I interviewed Walter in 2004 for a programme about the fall of the Callaghan government, which he did so much to postpone. Even in slightly frail old age, he was an intimidating figure and he dominated the interview. I wanted to talk to him because, as deputy chief whip, he was the "floor manager" who had to deliver a majority for vote after vote; and his duel with his equally wily Conservative opposite number, the future Speaker, Bernard "Jack" Weatherill, was a classic encounter. But I learned rather more than I expected…

Harrison ran one of the most effective whipping operations in parliamentary history, conjuring majorities out of thin air week in, week out. Famously, he provided disguises so that Labour MPs could vote twice in a division, after the Conservatives called an unexpected vote - in breach, he thought, of an agreed deal. He registered the only half-vote recorded in Hansard, having jammed his foot in the lobby door, just as it was about to close, after being delayed because he was stuck in a lift. After a dispute with the parliamentary authorities, he was ruled to have been half in the lobby, and so a demi-vote was registered, and the day was saved for the government again.

His attention to detail in securing votes, based on a stream of detailed intelligence on the activities of every MP, was famous. Juicy foreign trips would be found to lure MPs away, and reduce the opposition vote at key moments - one Conservative with a deep interest in naval matters found himself in mid-Atlantic observing a Nato exercise during a crucial division.

Relays of Labour whips and ministers would be detailed to drink with independent Irish nationalist Frank McGuire, to keep him happy on his rare visits to Westminster, with replacements arriving as each slumped under the whips office table.

The sick and even the dying would be stretchered into the Palace of Westminster to register their votes. One, Sir Alfred "Doc" Broughton, was dying and could only be summoned in the most extreme circumstances - and Weatherill had spies from his local Conservative Association watching his home so that he could be forewarned if Labour decided to call on the "Doc" to vote. Harrison turfed cabinet ministers out of their rooms so that he would have somewhere to rest, and closed the ministerial toilets so that Lady Broughton could use them.

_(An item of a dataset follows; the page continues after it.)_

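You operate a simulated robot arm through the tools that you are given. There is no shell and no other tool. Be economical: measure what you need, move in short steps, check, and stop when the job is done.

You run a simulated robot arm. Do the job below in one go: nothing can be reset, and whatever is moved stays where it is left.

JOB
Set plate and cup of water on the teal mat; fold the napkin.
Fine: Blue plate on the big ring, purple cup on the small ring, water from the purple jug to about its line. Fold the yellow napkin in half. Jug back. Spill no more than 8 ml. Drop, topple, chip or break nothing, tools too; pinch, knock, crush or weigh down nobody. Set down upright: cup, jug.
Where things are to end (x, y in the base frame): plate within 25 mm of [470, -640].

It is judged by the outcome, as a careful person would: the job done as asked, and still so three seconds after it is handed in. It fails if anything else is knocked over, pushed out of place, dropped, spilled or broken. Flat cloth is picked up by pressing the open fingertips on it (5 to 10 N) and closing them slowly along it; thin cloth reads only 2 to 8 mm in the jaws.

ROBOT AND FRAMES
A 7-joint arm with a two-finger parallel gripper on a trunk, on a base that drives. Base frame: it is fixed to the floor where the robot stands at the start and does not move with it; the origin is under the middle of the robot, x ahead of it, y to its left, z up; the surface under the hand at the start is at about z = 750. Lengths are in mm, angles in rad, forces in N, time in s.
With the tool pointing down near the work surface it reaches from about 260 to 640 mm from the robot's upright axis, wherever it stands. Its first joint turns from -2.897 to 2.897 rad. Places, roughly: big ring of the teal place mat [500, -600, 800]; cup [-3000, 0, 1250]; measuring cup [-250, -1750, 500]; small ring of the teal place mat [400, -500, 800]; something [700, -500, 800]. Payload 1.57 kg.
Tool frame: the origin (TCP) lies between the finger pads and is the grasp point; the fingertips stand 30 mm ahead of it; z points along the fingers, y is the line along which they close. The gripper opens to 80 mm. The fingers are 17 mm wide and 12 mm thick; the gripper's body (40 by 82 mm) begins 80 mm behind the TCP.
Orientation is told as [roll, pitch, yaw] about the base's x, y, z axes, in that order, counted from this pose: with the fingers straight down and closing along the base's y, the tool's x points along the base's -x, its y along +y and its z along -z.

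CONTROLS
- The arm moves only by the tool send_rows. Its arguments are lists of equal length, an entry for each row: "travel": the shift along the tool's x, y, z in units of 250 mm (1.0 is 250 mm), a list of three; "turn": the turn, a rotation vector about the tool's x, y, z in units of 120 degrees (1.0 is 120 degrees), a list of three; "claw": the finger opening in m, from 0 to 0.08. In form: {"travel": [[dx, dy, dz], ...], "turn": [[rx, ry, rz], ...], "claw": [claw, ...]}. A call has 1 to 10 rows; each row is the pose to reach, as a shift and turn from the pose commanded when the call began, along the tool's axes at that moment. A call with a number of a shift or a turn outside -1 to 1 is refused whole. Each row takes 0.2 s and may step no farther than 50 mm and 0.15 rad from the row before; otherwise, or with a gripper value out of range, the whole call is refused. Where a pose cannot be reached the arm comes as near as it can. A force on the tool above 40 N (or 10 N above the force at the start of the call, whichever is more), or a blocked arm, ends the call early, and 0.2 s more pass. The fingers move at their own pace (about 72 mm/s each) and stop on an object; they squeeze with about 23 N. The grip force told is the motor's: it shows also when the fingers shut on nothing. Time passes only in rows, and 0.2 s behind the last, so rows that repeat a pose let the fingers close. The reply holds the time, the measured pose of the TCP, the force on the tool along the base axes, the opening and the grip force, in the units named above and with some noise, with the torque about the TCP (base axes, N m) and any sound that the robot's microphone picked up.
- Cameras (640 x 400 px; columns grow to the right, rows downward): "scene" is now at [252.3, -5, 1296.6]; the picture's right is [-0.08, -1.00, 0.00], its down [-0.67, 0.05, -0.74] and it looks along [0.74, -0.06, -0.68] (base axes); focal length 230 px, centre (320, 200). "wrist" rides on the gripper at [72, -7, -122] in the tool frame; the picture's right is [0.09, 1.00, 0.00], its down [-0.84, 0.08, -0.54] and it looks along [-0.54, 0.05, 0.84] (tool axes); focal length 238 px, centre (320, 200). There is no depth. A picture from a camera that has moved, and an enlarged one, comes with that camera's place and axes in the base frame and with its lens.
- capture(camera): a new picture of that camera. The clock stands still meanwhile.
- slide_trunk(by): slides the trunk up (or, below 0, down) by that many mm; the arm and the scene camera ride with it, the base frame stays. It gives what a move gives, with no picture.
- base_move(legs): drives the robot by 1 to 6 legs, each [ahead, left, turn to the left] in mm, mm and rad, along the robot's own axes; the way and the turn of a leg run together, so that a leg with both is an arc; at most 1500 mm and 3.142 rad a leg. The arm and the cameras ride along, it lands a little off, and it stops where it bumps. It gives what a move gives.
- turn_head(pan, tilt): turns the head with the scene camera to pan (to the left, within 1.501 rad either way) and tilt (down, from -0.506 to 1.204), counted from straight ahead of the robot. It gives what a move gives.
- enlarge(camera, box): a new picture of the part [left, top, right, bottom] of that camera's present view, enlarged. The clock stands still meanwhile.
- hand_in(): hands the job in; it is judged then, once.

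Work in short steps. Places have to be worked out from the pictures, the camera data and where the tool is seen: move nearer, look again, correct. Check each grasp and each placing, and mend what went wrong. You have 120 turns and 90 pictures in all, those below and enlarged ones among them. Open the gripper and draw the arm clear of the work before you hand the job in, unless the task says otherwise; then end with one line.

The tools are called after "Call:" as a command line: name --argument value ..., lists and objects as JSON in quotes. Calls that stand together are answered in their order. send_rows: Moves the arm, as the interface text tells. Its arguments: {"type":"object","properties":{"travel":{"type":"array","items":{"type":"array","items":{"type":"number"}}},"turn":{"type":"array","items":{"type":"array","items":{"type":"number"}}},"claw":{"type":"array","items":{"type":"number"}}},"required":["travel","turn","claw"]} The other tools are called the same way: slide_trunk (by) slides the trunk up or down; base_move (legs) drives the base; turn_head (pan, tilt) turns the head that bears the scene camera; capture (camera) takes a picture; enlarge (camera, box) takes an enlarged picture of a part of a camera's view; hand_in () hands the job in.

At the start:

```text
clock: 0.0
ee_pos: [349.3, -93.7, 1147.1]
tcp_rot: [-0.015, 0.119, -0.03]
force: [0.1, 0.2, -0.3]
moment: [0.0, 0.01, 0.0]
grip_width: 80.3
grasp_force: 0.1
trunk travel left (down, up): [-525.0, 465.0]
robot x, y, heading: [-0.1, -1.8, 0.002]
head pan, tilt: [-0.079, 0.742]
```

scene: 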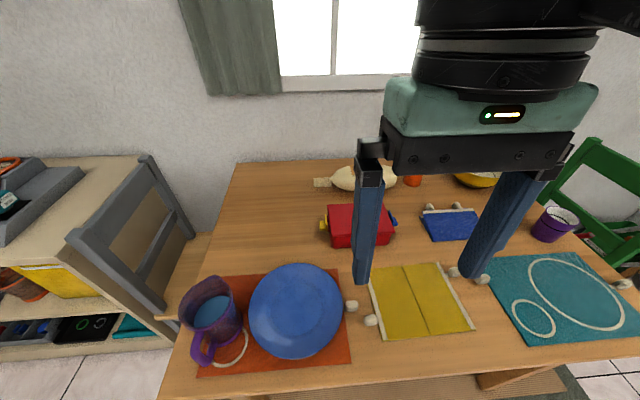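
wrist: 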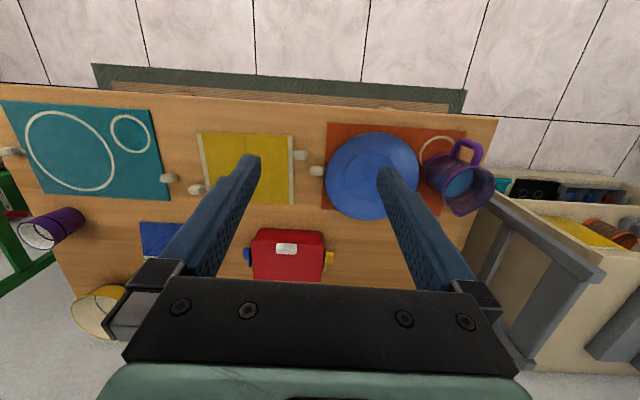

But, in the end, not even Harrison and his team could keep a crumbling government and party in power. And in that 2004 interview, Harrison described how he decided not to hold Weatherill to an agreement to "pair" sick MPs, and stand aside from the confidence vote, because Broughton was unable to vote - had he insisted, Weatherill would have complied, and the vote, which was eventually lost by one, would have been tied.

The government would have survived, but his opposite number would have been finished, and that seemed too high a price to pay, to sustain a tottering government for another few days or weeks…. This story appeared in a Radio 4 Special, Whips Honour, and provoked some irritation from Lord Hattersley, a member of the Callaghan Cabinet. Harrison, though, remained unrepentant - it was an extraordinary example of the relationship between whips.

The funeral is next Friday. Expect an impressive turnout of whips and grandees.